HNH Parliamentary briefing: Nationality and Borders Bill Third Reading

06 12 21

6 December 2021

The Bill focuses significantly on institutional accommodation centres for people seeking asylum, suggesting an expansion of their usage and a move away from community accommodation. We believe that the institutional accommodation for asylum seekers poses a significant safety risk, as well as inhibiting integration. Institutional accommodation centres would limit opportunities for people to become part of their new communities, and increase people’s risk of being targeted by the far-right. 

We call on MPs to amend the Bill to remove their expansion and instead replace them with a centrally funded dispersal system with decent housing in communities. 
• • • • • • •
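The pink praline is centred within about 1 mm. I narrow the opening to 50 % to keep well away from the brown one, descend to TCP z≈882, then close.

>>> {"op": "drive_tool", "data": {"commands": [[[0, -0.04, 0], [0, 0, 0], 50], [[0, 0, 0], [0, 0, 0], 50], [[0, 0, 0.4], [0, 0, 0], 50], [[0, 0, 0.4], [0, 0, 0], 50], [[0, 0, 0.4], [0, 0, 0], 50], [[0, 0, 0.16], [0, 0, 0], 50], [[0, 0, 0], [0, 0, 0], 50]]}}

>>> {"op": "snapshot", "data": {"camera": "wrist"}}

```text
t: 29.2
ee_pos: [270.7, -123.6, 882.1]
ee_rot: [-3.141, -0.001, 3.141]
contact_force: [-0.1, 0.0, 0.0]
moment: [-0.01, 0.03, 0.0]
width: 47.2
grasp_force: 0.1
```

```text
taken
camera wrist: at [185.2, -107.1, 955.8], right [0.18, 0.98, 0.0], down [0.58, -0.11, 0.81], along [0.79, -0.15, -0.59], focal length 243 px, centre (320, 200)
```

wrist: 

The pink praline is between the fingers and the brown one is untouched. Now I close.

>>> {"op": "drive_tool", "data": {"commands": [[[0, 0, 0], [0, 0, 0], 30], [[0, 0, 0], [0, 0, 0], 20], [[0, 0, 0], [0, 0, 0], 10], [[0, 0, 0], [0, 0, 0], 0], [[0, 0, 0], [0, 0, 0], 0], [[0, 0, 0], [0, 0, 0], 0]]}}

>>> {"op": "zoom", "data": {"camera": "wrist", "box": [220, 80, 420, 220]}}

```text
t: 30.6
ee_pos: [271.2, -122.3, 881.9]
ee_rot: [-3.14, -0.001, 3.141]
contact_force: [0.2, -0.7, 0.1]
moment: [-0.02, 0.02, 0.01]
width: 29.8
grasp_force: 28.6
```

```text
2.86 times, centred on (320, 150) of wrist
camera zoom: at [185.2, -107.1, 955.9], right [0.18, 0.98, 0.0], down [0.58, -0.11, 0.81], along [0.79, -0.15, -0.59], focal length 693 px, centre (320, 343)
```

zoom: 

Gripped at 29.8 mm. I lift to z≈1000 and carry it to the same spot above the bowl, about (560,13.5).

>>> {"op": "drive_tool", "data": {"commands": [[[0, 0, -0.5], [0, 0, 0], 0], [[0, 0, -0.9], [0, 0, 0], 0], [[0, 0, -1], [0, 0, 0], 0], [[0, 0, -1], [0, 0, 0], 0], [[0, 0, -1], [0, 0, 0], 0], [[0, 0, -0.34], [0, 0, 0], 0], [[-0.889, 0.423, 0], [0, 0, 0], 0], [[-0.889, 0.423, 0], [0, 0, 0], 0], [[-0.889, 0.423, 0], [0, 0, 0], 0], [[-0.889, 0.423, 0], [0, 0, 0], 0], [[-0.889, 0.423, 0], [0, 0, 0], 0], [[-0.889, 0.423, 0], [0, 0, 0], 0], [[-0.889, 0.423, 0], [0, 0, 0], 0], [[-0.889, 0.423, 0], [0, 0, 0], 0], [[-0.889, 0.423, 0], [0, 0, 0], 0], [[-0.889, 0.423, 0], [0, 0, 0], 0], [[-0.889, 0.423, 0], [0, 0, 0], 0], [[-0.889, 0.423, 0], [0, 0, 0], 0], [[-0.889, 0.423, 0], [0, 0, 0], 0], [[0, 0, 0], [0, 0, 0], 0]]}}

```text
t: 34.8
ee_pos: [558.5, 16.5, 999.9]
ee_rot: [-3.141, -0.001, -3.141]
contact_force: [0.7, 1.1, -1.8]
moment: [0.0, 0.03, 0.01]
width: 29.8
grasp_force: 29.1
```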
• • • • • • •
Accommodation centres: targets of hate

Since the summer of 2020, we have seen widespread activity among far right activists calling themselves ‘citizen journalists’ and ‘migrant hunters’. These activists have been joined by organised far-right groups like Britain First and Patriotic Alternative . They have filmed the beaches of the south coast and ‘hunted’ arriving migrants and asylum seekers. They have broken into hotels, harassed staff and chased residents who had been placed in contingency accommodation by the Home Office. 
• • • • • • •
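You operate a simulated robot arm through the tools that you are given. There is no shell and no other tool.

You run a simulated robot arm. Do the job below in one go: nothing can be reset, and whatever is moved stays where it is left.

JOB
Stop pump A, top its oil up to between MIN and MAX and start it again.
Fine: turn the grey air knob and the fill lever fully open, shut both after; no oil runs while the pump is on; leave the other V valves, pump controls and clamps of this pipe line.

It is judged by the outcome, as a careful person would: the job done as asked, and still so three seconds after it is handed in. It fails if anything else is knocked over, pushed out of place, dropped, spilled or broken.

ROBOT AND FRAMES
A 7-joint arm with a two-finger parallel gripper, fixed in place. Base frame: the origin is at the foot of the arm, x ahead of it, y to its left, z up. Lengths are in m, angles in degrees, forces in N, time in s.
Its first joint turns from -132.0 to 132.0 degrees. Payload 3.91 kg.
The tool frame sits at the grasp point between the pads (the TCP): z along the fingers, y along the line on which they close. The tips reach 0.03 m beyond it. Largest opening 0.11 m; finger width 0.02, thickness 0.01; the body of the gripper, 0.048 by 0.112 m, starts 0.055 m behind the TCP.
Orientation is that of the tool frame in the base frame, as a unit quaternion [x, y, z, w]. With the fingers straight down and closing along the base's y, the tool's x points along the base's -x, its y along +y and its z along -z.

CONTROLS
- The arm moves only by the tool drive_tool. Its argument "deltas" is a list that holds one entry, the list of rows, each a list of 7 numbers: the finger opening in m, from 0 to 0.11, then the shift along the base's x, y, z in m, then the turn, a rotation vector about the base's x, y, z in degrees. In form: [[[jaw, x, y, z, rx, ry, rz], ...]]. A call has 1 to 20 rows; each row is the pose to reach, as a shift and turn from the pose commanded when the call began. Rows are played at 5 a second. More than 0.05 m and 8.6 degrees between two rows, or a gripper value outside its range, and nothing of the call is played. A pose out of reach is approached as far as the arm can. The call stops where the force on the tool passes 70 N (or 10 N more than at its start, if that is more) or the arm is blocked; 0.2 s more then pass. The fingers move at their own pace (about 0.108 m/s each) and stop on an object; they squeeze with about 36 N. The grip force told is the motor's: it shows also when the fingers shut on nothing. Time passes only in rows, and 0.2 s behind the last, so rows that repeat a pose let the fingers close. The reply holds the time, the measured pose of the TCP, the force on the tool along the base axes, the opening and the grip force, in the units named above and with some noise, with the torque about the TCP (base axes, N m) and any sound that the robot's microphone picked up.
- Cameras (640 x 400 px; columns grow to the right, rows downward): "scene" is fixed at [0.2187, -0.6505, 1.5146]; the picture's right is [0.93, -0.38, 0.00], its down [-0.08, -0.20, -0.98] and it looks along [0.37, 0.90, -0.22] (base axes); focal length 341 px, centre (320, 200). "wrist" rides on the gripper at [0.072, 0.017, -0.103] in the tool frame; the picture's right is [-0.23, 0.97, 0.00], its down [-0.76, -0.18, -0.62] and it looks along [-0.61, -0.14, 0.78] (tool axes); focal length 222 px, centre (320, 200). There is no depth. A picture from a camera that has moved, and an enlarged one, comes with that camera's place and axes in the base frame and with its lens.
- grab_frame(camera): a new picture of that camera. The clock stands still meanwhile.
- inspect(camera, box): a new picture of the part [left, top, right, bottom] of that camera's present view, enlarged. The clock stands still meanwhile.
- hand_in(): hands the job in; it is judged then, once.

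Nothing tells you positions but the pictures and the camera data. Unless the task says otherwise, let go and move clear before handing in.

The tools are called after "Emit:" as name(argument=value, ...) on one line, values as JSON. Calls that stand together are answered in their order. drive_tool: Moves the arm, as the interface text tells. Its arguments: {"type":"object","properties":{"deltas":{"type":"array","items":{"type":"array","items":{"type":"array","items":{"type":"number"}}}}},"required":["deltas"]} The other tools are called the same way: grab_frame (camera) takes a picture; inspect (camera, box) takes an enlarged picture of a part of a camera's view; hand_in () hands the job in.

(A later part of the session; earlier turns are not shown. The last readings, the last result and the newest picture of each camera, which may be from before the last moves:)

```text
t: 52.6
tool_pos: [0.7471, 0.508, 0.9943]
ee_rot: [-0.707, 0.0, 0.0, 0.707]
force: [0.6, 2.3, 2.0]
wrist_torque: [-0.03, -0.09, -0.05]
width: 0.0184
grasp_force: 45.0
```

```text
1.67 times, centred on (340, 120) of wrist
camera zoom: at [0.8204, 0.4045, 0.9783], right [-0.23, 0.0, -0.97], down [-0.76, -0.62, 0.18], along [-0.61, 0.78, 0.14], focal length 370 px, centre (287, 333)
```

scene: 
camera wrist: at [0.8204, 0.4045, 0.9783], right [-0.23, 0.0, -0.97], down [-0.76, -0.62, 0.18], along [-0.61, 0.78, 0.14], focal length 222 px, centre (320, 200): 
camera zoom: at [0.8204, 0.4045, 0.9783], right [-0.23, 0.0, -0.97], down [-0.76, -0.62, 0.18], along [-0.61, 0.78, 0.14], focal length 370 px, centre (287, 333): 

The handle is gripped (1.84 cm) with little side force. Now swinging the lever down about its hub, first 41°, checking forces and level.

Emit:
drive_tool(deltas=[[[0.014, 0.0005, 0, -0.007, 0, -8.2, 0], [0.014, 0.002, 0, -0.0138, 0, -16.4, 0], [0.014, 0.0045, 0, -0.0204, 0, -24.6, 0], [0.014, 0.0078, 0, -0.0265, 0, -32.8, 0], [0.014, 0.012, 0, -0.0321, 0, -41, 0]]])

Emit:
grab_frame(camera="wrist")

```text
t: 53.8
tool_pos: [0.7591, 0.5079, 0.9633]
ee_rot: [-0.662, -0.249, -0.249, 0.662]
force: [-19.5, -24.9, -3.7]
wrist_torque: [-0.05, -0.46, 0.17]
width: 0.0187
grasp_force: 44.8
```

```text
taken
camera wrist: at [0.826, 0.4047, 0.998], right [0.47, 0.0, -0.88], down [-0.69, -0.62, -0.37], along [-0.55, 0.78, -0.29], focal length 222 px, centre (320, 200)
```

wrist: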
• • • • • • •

Their videos, some chasing arrivals with cameras, others featuring angry rants in B&B lobbies, quickly spread across far-right social media platforms and whipped anti-immigrant activists into a peak of anger. 

HOPE not hate has recorded activity at hotels providing accommodation to people seeking asylum on at least 64 occasions. Meanwhile, in a survey of refugee support organisations, refugee action found that 75% of respondents (27) had received disclosures from their clients of verbal abuse or harassment by members of the public in the last 6 months. A quarter (25%) had received disclosures of physical violence from members or the public.

Proposals for replacing community accommodation for asylum seekers with institutional accommodation centres not only inhibits integration and traps residents in isolated, detention-like settings, but poses a risk for further harassment and violence. 

Proposal: Instead of housing asylum seekers in institutional asylum accommodation centres, the Government should offer decent housing in communities across the country through a centrally funded dispersal system. 

Far right activists determined to attack migrants

Moreover, the Home Office should be aware of these, given recent charges for terrorism given to a new far-right group advocating terror that has been recruiting minors to its ranks via Instagram and Telegram. Our research uncovered the leader of the British Hand, a 15 year old in Derby, had posted that he was planning an attack against Dover migrants, he received support from other members in the group. Other members similarly stressed their willingness to commit violent attacks on migrants in a group that discussed how to acquire weapons and how to hide their political views in order to enlist in the military.

The very real threat of the far right on asylum accommodation, and the increased risk with the proposed move from community accommodation to accommodation centres, should be taken seriously as an active terror threat. In Germany in 2015-2016, at the height of Europe’s “refugee crisis”, organisation Pro Asyl counted 126 arson attacks on refugee accommodation, one every three days.

Yet the Home Office seem to have not yet grasped the potential threat that accommodation centres could pose. Having reached out to accommodation providers and asylum organisations offering direct support over the last year, we found many were concerned about the threat of the far right, yet were given no guidance on what they could do to mitigate risks. 

In the Home Office’s equality impact assessment for using Ministry of Defence Sites to Accommodate Asylum Seekers – including Napier barracks – we found no mention of the far-right threat, or even local opposition. We found no mentions of ‘terror’, ‘extremism/extremist’, ‘far-right’/ ‘far right’, in the UKVI Suitability Assessment for Contingency Accommodation, nor in Letter from the Home Secretary on institutional accommodation and documents relating to Napier barracks, dated 18 March 2021. It appears the threat has not been considered at all in the decision to move towards accommodation centres and away from community accommodation where these threats are more easily mitigated.

Proposal: The Home Office must take the threat of the far right seriously when making a decision on accommodation for asylum seekers. They must step up their game on safeguarding residents of Home Office managed accommodation from harassment and threats from the far-right.